start
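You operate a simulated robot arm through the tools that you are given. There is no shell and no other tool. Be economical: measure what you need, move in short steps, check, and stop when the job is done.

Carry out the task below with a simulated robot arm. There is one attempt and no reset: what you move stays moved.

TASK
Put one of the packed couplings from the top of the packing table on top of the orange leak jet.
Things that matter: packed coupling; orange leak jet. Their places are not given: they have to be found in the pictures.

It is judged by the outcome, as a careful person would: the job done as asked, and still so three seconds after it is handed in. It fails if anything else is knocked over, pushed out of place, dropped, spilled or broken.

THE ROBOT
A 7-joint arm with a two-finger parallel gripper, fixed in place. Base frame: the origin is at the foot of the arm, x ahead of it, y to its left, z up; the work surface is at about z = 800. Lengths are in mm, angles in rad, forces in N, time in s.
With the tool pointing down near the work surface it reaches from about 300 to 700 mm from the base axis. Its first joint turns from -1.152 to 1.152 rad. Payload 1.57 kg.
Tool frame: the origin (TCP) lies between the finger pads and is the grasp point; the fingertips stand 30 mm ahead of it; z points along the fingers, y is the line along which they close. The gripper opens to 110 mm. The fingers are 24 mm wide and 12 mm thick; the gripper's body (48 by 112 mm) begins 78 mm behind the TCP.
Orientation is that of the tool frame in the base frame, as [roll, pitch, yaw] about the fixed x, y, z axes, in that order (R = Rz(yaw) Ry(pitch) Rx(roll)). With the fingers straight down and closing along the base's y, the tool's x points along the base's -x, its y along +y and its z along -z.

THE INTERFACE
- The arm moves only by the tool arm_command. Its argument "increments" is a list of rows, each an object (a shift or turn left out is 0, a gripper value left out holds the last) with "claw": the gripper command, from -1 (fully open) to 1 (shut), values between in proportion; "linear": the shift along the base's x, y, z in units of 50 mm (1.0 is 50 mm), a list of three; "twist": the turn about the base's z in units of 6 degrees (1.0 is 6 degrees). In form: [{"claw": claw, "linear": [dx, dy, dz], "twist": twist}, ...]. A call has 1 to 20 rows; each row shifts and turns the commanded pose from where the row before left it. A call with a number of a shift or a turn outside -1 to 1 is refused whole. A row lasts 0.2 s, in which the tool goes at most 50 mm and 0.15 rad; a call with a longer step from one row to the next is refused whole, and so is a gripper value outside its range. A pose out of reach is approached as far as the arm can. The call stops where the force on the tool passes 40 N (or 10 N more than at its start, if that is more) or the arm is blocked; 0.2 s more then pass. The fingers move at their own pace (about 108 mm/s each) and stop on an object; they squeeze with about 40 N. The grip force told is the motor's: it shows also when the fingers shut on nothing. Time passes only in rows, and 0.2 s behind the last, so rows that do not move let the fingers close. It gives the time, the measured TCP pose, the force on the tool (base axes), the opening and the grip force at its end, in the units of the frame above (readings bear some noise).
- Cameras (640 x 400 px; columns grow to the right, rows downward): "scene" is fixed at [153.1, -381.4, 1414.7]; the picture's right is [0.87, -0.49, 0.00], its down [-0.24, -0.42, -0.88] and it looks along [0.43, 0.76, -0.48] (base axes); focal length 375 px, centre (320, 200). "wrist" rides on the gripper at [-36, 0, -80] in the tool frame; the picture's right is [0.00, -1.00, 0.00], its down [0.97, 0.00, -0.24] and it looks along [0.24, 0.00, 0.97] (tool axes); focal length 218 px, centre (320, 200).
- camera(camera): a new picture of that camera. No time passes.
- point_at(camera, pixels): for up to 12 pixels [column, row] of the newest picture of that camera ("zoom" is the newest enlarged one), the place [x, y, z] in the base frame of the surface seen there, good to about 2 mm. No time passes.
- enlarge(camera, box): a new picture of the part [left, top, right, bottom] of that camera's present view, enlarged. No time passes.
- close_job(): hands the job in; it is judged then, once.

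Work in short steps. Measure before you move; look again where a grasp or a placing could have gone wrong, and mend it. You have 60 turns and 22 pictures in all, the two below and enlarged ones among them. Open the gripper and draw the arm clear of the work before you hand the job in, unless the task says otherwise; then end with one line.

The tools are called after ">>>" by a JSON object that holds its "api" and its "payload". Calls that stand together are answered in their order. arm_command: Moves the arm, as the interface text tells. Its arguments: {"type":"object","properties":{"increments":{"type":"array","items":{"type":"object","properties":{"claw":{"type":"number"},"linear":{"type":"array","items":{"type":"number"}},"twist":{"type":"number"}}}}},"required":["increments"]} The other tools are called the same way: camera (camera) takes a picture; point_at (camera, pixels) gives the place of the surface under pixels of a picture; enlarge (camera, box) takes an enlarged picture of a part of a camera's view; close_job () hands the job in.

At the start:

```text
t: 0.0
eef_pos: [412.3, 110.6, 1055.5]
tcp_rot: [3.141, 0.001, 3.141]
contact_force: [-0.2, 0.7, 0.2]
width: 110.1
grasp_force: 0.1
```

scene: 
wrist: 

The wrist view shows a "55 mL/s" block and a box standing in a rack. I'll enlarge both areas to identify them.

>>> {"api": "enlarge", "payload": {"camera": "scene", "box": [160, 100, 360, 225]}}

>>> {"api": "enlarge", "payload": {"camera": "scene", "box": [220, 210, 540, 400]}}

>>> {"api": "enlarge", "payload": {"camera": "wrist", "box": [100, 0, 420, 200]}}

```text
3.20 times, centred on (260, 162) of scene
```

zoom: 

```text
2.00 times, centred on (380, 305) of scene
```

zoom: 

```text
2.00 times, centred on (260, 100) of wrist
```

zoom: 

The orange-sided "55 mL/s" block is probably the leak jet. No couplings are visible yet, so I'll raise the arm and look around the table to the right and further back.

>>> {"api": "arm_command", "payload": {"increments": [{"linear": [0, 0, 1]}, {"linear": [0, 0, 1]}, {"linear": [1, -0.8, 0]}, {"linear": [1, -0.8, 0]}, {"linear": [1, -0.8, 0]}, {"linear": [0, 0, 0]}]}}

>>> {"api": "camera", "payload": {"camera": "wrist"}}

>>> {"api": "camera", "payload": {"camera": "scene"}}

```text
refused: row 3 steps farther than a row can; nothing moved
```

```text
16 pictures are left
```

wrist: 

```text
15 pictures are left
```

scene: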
end
Objective
Count the lines in the material above where the string "times" appears, then state only that count.

Output for this exercise
3